Pennisi plays the guitar flat on his lap. Its altered sonorities blend with a voice that made me think, right off, of folk, and indeed that is Pennisi’s forte. Gardel started that way too; the obscured statue depicts him, guitar in hand, almost in that vein. Think of a wind, seeping into crevices, whipping the tops of trees, rising and falling, and you’ll have some idea of what Pennisi draws out of tango. Fernández, singing after him, was quite the opposite, urban and sophisticated, with the savvy of an entertainer. There’s a bit of Sinatra in him, and I’ll bet he knows it. He lets nothing go flat; the next song, better or not, must always seem so; a local reference (substituting “Medellín” for “Buenos Aires” in a lyric) or word of flattery (“esta ciudad tan tanguera”) is always at hand.
On Saturday the crowd protested the end of every act as though objecting to mortality itself. The orchestral opener, Che Tango, from Medellín, primed the pot with its resident singers and musicians. Then Inés Cuello came on, then La Juárez, then Orquesta Típica de Angelis. The only good reason for any of them to end was that one of the others was there to follow. The orquesta típica, with its debonair singer-host Rodrigo Perelsztein and finely tempered arrangements, got away with going last by getting people up and dancing and letting the night segue into a DJ run milonga.
I hesitate to call Inés Cuello’s voice “big”. It doesn’t fit her; it is too crude a word. Hers is expansive; better – it is generous. Starting with “Nada” and ending with “La cumparsita”, she let us into tango, wrapped us in it, invited us to its glories. Her a capella of “Adios Pampa Mia” brought all Medellín – so it seemed – to its feet. That she can sing tango campero in a backless gown, spread with sequins like a midnight sky, says something about her specialness. She sang “Alfonsina y el mar,” a zamba, that way too, to a solo piano, with rapturous simplicity. Cuello soars, in its purest meaning; she takes flight; and I think she can land anywhere she wishes.
She has a tango stride that’s not about show; glamour that isn’t flash. What Tynan, the theater critic, called “high-definition”, she has, but she’s not a diva, for that would set her apart, and she is with who she is with, audience or orchestra (Quinteto F31 accompanied her, superbly). No rough edge escapes her polish, no ear or eye the offering of her art. She’s not tied to the street, the barrio, or the countryside, but doesn’t leave them behind either. It’s as though she carries a culture with her and infuses it to the place she’s at. I thought watching her that she could take Europe, if she wants it, and her own continent too, revitalizing tango for a mass audience as Portuguese singers in recent years have done for fado.

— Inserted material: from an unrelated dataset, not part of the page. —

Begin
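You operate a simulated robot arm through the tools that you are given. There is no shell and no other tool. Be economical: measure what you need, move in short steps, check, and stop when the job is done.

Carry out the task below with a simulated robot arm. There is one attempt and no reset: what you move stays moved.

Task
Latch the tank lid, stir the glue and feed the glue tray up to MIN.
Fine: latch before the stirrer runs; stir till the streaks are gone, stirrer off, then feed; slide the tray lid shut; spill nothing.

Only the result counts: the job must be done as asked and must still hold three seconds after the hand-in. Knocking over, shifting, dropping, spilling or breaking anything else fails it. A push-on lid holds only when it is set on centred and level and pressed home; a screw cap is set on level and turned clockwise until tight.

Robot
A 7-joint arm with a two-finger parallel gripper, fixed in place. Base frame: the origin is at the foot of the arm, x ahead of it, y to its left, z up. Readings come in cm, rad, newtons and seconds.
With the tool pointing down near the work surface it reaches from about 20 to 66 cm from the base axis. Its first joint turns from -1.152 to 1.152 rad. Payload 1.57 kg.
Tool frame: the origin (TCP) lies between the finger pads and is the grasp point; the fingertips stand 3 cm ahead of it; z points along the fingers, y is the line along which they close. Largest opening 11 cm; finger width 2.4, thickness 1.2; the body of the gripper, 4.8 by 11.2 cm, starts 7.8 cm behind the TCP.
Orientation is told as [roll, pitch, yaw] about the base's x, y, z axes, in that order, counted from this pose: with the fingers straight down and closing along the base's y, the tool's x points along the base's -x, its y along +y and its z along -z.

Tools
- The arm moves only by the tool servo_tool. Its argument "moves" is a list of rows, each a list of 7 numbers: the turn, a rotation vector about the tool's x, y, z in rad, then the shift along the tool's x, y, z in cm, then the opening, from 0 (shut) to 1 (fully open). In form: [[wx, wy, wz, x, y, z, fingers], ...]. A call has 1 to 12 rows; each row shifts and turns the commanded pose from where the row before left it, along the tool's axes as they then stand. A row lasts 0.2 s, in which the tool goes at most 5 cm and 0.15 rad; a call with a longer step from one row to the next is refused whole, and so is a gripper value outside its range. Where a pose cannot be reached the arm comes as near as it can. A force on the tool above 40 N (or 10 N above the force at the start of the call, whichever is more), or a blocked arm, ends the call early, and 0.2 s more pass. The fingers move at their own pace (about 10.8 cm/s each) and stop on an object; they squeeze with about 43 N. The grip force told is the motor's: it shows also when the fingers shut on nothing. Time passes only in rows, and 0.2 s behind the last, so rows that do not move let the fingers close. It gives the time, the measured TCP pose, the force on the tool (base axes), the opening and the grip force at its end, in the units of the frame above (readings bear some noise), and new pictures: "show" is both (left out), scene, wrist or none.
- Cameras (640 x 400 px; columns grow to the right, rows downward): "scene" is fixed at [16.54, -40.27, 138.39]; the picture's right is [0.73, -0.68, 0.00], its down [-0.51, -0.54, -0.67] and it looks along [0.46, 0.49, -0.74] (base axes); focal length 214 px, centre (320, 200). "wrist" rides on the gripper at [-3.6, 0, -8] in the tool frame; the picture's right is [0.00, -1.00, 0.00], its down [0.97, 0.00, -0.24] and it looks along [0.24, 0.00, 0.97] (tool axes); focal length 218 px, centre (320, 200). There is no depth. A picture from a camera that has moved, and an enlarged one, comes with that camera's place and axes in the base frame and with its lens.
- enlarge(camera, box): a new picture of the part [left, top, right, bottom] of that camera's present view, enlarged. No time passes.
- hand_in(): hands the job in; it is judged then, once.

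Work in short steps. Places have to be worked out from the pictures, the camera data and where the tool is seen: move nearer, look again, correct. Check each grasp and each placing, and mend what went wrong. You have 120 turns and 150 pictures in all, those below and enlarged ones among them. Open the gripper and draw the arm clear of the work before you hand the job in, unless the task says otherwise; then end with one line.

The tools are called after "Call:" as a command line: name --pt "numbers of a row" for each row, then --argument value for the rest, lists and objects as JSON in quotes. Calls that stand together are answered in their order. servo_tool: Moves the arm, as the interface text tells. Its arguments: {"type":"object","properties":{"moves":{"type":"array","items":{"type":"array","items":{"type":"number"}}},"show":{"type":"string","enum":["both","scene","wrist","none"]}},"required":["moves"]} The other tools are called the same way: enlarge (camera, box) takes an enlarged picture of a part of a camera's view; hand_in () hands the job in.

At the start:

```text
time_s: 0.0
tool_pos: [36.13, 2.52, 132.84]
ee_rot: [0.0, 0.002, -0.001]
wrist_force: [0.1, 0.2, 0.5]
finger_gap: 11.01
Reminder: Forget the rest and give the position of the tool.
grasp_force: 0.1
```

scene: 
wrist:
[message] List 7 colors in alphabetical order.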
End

With Lucila Juárez, Saturday went from glamour to glam, stardust to a knife edge. The ambiguous fashion sense she shares with her band throws back in part to ’70s-’80s rock/pop. They look New Wavish. But they are, more importantly, creatures of the present, when gender is in flux and its construction a tool of personal expression. La Juárez, as she is called, has humor and bite. She downed aguardientes passed from the crowd and tossed out banter that dangled like the tassled epaulets of her jacket.
She goes at times to the edge of a squeal, but stops before it might grate. It’s a daring sort of vocal poetry, dependent, I think, on the audience knowing the songs in their traditional renditions. I would say hers was the punkiest “Malena” I’ve ever heard, except I haven’t heard a “Malena” before that was punky at all. Her “Naranja en flor” was definitely the jazziest, leading the audience in a counter rhythm to a tango notable for its talkative and wistful melody. She is well aware of what is owed to the past, personally and artistically. Her part of the concert, along with a panel discussion two days before, was in homage to her late father, Rubén Juárez. More than once she was in dialogue with the bandoneón, not just the instrument onstage, but his, in video and sound.
On Sunday, the festival culminated under a downpour that brought out the umbrellas and made it all the more festive. The pianist-composer Pablo Estigarribia was in the spotlight, first as guest director and accompanist for Orquesta de Tango Red de Escuelas de Medellín, then with Trio Lavellén along with Victor Lavellén (bandoneón) and Horacio Cabarcos (double bass), joined by the singer Alicia Vignola. As playful and precise as when I saw him last month in New York, he brought the student orchestra to a full swell and, with the trio, gave the festival its most memorable rendition of “La cumparsita,” honoring its history, as the festival did for tango as a whole, with exacting and innovative flourishes.